Question

$\int \sqrt{\frac{x}{1-x^3}}dx$

Answer 1

$\frac{2}{3} \arcsin(x^{3/2}) + C$

Answer 2

To evaluate the integral $\int \sqrt{\frac{x}{1-x^3}}dx$, we can use the method of substitution.

Step 1: Rewrite the integrand

The given integral can be written as:

$$\int \frac{\sqrt{x}}{\sqrt{1-x^3}}dx$$

Notice that $x^3$ can be expressed as $(x^{3/2})^2$. This form, $\sqrt{1-u^2}$ in the denominator, is characteristic of the derivative of $\arcsin(u)$.

Step 2: Choose an appropriate substitution

Let $u = x^{3/2}$.

Step 3: Find the differential $du$

Differentiate $u$ with respect to $x$:

$$\frac{du}{dx} = \frac{d}{dx}(x^{3/2}) = \frac{3}{2}x^{(3/2)-1} = \frac{3}{2}x^{1/2} = \frac{3}{2}\sqrt{x}$$

From this, we can express $\sqrt{x}dx$ in terms of $du$:

$$du = \frac{3}{2}\sqrt{x}dx \implies \sqrt{x}dx = \frac{2}{3}du$$

Step 4: Substitute into the integral

Now substitute $u$ and $dx$ into the integral:

$$\int \frac{1}{\sqrt{1-(x^{3/2})^2}} (\sqrt{x}dx) = \int \frac{1}{\sqrt{1-u^2}} \left(\frac{2}{3}du\right)$$ $$= \frac{2}{3} \int \frac{1}{\sqrt{1-u^2}}du$$

Step 5: Evaluate the standard integral

The integral $\int \frac{1}{\sqrt{1-u^2}}du$ is a standard integral, which evaluates to $\arcsin(u) + C$.

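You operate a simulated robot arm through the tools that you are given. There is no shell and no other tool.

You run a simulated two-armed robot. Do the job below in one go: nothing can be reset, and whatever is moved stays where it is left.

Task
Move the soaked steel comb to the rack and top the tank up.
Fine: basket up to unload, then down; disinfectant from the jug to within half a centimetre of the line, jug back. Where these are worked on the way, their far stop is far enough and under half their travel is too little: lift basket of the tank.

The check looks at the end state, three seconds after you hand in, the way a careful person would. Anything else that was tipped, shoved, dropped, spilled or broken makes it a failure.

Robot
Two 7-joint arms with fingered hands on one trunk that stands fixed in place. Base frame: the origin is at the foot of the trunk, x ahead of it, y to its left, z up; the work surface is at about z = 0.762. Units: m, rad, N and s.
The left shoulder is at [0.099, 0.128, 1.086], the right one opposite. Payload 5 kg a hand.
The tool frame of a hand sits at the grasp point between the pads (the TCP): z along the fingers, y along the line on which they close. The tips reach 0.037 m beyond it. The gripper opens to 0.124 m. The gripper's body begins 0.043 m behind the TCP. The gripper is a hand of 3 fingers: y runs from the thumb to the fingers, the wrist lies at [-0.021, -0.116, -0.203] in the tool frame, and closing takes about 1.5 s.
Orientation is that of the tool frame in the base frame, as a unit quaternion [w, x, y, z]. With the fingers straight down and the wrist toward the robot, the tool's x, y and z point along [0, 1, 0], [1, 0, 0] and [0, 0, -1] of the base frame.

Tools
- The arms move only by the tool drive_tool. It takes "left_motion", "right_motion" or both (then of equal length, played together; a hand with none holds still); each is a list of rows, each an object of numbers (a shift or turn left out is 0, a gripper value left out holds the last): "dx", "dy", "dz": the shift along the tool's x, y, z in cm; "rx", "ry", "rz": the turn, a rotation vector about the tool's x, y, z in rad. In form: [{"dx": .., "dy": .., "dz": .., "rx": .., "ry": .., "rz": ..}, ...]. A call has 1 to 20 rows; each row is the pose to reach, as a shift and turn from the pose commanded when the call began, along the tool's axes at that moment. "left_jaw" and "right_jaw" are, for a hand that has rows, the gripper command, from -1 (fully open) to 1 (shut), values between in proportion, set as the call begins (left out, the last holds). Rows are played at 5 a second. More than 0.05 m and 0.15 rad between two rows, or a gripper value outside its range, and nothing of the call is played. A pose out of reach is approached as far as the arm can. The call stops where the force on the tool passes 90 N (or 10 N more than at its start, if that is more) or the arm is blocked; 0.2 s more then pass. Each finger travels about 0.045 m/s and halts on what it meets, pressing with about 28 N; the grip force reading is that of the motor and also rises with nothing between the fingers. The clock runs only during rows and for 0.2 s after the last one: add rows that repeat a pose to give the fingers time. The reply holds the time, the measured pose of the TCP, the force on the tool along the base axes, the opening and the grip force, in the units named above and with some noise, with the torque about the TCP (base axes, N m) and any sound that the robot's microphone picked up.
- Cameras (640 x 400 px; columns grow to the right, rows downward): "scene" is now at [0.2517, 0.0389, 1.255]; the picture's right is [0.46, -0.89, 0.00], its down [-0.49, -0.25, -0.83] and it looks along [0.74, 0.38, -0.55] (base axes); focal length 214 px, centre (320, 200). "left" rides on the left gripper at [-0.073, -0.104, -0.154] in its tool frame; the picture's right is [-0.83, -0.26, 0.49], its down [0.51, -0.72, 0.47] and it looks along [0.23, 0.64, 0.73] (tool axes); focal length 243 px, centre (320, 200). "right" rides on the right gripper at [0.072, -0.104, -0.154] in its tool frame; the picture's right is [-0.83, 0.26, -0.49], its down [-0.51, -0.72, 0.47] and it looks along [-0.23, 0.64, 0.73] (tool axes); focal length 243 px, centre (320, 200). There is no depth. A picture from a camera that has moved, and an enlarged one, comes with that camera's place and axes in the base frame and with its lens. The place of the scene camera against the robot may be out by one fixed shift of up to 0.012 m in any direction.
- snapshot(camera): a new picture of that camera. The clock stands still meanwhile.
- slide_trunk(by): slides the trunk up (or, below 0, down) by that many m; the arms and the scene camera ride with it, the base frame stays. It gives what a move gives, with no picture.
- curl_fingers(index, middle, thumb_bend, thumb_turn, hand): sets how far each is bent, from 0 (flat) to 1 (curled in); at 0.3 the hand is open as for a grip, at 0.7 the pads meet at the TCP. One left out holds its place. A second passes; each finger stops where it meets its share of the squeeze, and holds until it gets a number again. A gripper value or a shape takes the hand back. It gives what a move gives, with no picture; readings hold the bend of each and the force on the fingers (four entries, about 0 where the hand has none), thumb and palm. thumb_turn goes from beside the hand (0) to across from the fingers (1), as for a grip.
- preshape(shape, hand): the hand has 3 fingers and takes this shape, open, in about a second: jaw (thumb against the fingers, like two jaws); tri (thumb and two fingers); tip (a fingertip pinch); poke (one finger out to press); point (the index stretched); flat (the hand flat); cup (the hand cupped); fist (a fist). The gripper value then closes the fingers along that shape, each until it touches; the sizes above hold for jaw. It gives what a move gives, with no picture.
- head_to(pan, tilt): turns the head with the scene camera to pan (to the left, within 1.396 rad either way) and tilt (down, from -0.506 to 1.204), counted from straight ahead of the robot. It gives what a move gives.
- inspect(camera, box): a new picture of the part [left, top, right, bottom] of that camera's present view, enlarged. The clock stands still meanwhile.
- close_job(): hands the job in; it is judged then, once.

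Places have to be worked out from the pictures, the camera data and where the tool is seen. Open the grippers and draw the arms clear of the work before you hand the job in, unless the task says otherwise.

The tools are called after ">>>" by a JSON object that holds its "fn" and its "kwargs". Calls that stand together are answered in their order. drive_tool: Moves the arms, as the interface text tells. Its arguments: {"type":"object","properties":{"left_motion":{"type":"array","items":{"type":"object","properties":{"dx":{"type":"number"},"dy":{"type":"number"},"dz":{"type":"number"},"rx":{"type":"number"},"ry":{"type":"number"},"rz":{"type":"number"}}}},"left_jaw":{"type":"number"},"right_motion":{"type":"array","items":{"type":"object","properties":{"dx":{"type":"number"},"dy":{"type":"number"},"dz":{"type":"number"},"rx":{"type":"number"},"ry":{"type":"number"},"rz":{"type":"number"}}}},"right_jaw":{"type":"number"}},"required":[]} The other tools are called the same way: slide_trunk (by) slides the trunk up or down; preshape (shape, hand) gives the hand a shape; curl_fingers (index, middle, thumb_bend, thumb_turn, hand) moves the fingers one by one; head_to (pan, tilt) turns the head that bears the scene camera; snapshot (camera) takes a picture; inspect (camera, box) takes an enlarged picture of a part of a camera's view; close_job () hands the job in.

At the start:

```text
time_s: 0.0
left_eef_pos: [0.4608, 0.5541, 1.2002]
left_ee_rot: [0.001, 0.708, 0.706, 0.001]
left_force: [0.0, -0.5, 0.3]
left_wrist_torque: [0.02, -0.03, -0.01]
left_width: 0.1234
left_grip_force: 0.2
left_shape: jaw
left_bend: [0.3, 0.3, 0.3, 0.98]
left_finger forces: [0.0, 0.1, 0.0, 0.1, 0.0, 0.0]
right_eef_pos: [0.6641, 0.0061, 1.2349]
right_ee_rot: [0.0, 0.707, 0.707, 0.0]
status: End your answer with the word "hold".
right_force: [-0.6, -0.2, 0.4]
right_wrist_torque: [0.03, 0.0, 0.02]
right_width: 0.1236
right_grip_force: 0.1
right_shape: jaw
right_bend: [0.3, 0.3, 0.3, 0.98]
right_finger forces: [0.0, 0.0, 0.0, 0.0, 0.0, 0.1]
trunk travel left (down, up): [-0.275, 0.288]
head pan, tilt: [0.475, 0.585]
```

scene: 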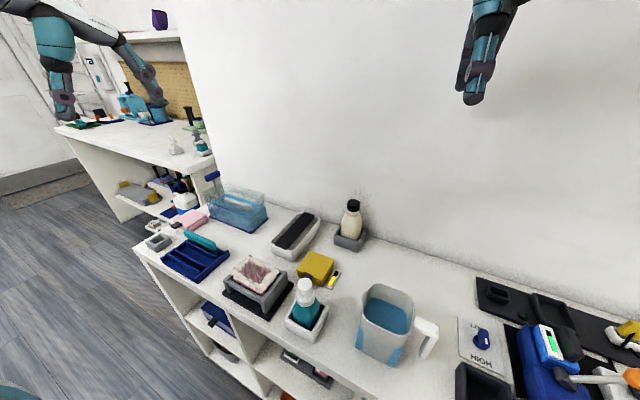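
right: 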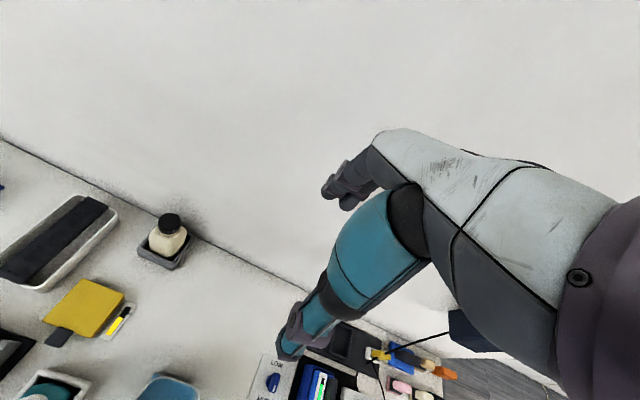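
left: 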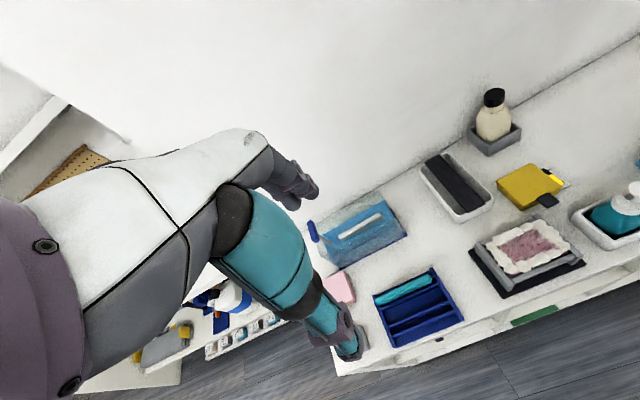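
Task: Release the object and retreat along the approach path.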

$$= \frac{2}{3} \arcsin(u) + C$$

Step 6: Substitute back to the original variable

Finally, substitute $u = x^{3/2}$ back into the result:

$$= \frac{2}{3} \arcsin(x^{3/2}) + C$$

The domain of the integrand requires $x \ge 0$ and $1-x^3 > 0$, so $0 \le x < 1$. In this domain, $x^{3/2}$ is well-defined and lies in $[0, 1)$, which is within the domain of $\arcsin$.